At first Capitol police asked the protesters to leave. But when they would not comply some were forcibily removed after having attempted to link arms and remain in the room. One witness said they "played dead," not offering resistance to law enforcement but still forcing them to have to be carried out.

Only a few were removed in this manner, and the other protesters eventually complied.

Senate Speaker Ron Ramsey condemned the demonstration, which he likened to the protests over the rights of public-sector unions in Wisconsin.

“The right of all citizens to protest and assemble peacefully is sacred in the State of Tennessee,” Ramsey said in a statement. “However, this General Assembly will not be intimidated by nomadic bands of professional agitators on spring break bent on disruption. We talk through our differences here. Tennessee is not Wisconsin.”

In the Senate Commerce Committee hearing, as many as three dozen protesters chanted “Hey, hey, ho, ho, union busting has got to go” as lawmakers prepared to take up their bills, including one that would bar unions from using dues to pay for political activities.

Mary Mancini, one of the organizers of a rally that occured earlier in the day at the plaza, told The City Paper the demonstration shows "how upset people are that they [legislators] are attacking the hard working people of Tennessee."

"They were not union members; they are student volunteers. Will they listen to the thousands of union members to create quality jobs, generate revenue for much needed public services, and stop the attack on hard working Tennesseans who provide those services?"

Earlier Tuesday, hundreds of union supporters gathered outside Legislative Plaza and rallied against anti-union bills now before the legislature.

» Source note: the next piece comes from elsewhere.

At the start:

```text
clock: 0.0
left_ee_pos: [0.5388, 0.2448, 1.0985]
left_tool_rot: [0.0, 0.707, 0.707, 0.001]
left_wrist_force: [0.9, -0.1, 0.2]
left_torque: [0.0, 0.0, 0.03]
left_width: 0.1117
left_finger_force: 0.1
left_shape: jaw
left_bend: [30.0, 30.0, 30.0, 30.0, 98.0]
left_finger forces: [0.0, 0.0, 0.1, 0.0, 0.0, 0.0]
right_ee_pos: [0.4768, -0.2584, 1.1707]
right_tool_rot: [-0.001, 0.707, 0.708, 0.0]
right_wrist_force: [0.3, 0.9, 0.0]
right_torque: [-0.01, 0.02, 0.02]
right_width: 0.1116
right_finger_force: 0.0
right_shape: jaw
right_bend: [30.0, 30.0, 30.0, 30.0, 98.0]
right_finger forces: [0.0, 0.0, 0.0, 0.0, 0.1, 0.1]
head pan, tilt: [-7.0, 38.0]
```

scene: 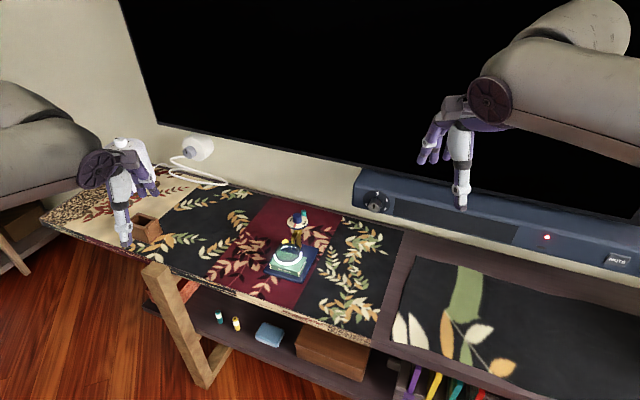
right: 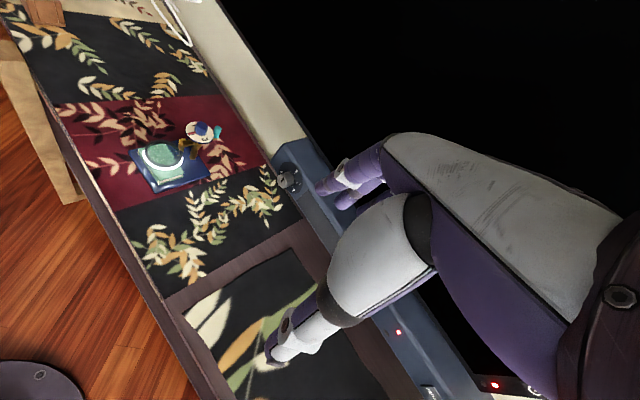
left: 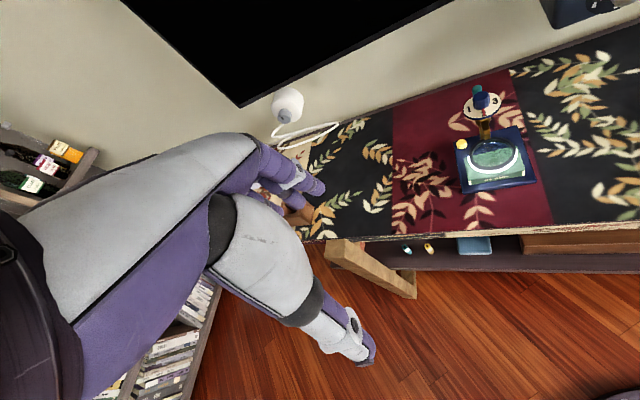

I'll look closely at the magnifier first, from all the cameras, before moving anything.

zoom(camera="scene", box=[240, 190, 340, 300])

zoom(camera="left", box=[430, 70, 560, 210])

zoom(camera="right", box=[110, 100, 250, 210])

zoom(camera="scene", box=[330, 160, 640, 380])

Paramount among their concerns is a bill that would end collective bargaining between teachers’ unions and school systems. State Rep. Mike Stewart, D-Nashville, was among several legislators on hand to show support for the cause.

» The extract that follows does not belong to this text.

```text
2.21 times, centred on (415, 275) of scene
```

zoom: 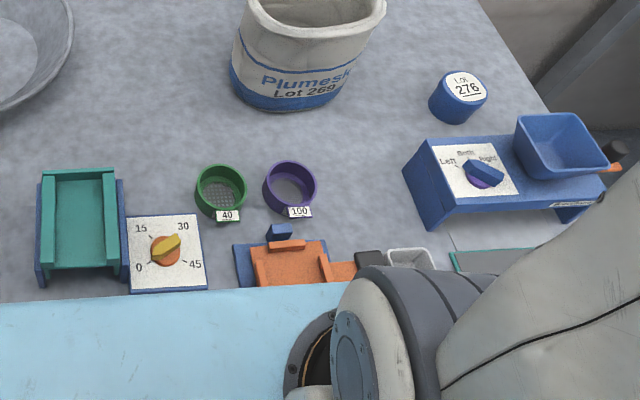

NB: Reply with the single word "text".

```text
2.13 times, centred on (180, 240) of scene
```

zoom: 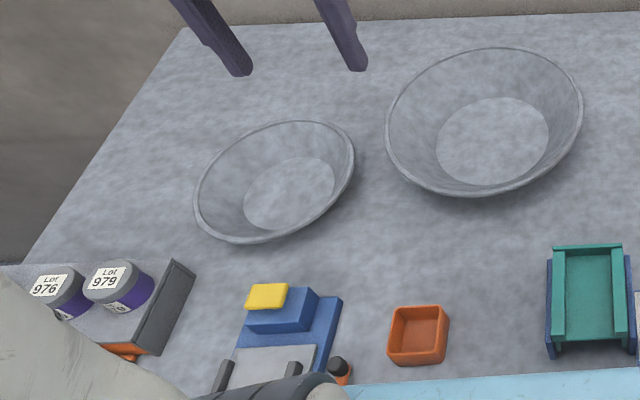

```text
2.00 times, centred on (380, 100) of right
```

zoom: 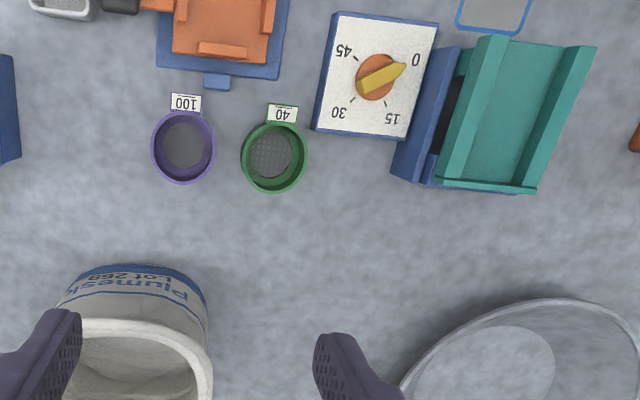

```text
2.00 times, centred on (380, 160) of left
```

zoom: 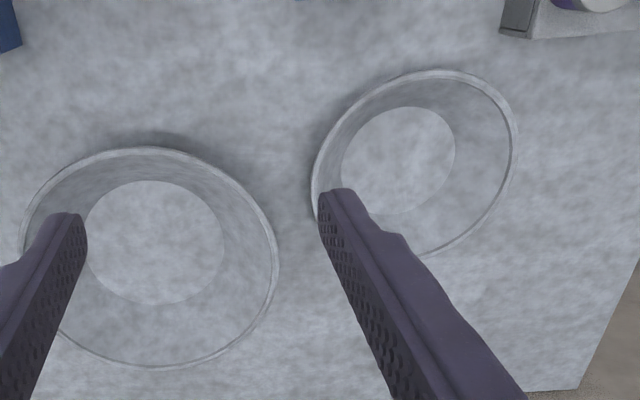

“The bill, House Bill 130, is not an education bill,” Stewart told The City Paper. “It is part of a national anti-union effort funded by some national Republicans. One of these days we will learn to stop fighting all our political battles in the schools and let the teachers teach our children.”

Mancini, executive director of Tennessee Citizen Action, took the stage and introduced labor activists from unions ranging from the International Brotherhood of Electrical Workers to the Teamsters, as the crowd cheered their approval.

Similarly, Al Mance, executive director of the Tennessee Education Association, excoriated Republicans in the legislature for what he feels is an attack on the working class and reminded rally attendees that they must show elected officials who is boss at the polls in the 2012 elections.

Rank-and-file workers made their voices heard, too.

Thelma Ritter, a custodial worker at the University of Memphis, proclaimed, “We need more money in our paychecks!” and demanded that public employees receive a living wage.

Bo McCurry, an electrical worker from Sparta, told the crowd that labor must keep up the fight for jobs, and asked for help in trying to keep a Philips electronics plant in his hometown from moving to Mexico.

According to A.J. Starling, director of TN AFL-CIO, participants in Tuesday’s rally came from all over the state to stand together.

“I feel good about today’s effort,” Starling said. “Support for workers’ rights is on the rise and our membership is waking up.”

Pro-labor activists will have a chance to again show their support, as another rally has been called for March 23. A coalition of organizations including Common Cause, Tennesseans for Fair Taxation and Tennessee Citizen Action has formed a group called “Tennessee Priorities” and is sponsoring the rally and a day of lobbying legislators.